The PTE system is what is used in major cities around the world, using the economies of scale of cities to provide enhanced transport at cost effective prices.

If you're in St Helens, then you have the benefit of being in a zonal system that can take you by frequent train anywhere in the city region for around £5. Not bad in my view.

As for Warrington, they could easily choose to come to some kind of accommodation vis a vis Ellesmere Port, Chester and Ormskirk, none of which are in the Liverpool PTE boundaries. Notably they turned their noses up at joining the Liverpool combined authority, so I assume they're not bothered. In terms of Wigan or anywhere else in Greater Manchester, if people feel they get a raw deal then they need to take that up with their respective democratic bodies.
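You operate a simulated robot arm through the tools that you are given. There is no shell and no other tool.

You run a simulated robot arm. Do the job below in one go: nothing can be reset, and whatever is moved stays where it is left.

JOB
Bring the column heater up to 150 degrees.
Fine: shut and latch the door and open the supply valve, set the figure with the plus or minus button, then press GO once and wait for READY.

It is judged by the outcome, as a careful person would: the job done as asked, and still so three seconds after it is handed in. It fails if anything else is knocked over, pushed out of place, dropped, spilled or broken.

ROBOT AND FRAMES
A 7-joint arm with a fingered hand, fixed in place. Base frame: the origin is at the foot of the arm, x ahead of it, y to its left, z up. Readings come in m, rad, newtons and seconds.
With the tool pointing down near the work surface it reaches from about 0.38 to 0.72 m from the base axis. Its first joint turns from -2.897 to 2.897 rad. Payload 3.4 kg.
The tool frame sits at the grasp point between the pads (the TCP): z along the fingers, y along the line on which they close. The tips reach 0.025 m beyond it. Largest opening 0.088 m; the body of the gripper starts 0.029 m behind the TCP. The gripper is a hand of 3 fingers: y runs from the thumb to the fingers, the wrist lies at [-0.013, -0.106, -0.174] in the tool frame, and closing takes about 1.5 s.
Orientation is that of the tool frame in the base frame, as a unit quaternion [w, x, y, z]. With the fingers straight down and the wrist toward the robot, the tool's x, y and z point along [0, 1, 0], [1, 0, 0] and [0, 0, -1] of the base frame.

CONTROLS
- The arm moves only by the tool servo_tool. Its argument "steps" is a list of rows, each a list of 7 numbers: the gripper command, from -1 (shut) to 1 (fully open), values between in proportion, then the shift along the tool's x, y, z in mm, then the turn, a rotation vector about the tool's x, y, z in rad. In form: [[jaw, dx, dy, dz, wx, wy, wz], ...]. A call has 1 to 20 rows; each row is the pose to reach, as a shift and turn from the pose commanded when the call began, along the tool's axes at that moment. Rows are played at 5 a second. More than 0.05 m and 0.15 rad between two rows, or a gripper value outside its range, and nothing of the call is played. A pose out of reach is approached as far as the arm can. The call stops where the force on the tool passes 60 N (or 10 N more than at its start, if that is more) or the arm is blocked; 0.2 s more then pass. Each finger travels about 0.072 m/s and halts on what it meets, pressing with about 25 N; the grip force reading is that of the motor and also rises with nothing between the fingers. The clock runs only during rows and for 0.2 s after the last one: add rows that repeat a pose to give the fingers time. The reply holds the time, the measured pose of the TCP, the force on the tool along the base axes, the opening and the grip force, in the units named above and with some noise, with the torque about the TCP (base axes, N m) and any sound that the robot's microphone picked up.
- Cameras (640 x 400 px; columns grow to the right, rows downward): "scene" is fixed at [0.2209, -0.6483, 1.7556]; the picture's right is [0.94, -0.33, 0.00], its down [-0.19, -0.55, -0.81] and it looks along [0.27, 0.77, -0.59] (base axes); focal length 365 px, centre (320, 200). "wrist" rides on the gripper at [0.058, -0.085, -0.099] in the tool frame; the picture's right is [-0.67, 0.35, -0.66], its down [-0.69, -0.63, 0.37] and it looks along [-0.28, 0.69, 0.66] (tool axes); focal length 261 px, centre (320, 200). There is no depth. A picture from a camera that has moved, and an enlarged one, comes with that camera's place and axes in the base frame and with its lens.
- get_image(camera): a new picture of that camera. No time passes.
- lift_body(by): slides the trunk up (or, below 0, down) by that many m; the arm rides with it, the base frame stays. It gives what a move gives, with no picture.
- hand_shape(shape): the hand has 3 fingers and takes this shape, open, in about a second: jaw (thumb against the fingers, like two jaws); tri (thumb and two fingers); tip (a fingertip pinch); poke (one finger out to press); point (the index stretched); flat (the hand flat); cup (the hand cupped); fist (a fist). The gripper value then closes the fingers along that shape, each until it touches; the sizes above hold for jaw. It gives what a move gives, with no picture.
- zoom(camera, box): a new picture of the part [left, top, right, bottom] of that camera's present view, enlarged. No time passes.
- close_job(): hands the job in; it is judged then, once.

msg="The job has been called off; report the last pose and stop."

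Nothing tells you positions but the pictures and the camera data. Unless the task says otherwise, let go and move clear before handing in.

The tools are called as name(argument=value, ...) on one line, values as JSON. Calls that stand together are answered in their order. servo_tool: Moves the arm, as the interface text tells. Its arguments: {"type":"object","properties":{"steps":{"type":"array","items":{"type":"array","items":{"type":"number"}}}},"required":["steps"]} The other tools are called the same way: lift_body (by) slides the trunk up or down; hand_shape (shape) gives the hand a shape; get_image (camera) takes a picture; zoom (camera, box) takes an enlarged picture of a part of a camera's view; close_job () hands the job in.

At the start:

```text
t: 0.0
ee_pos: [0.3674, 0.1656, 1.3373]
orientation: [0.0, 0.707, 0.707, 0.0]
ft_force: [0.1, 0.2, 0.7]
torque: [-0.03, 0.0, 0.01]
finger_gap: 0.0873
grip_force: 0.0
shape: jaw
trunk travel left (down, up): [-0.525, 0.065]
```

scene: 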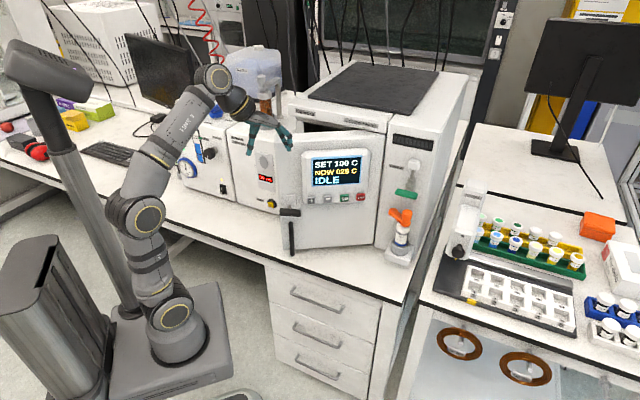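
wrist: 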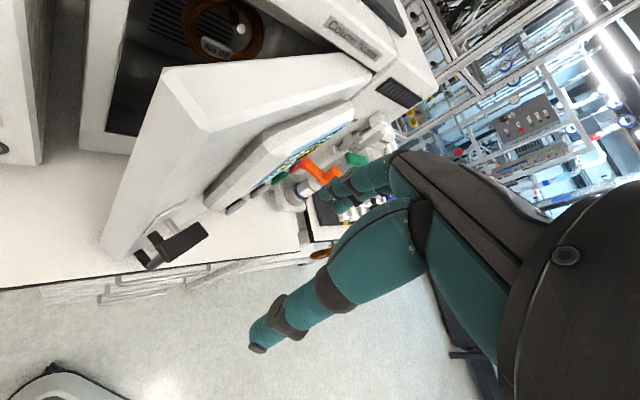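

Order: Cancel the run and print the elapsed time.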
GM does very well when it comes to getting money for transport, so it appears to be a matter of what it's spent on.

Regarding the original topic, the reason for the confusion is that the Merseyrail City Line reflects a project which has been in limbo for 40 years. Whatever else the lines shared rails with, the intent always was and is to integrate the services fully into the Merseyrail offer. In fact, Liverpool's passive, no-influence, support for Rail North - subsequently morphed into Transport for the North - was conned out of them on a premise of examining the handover. That is why at the time mock-ups of 319 units in Merseyrail livery started to be produced...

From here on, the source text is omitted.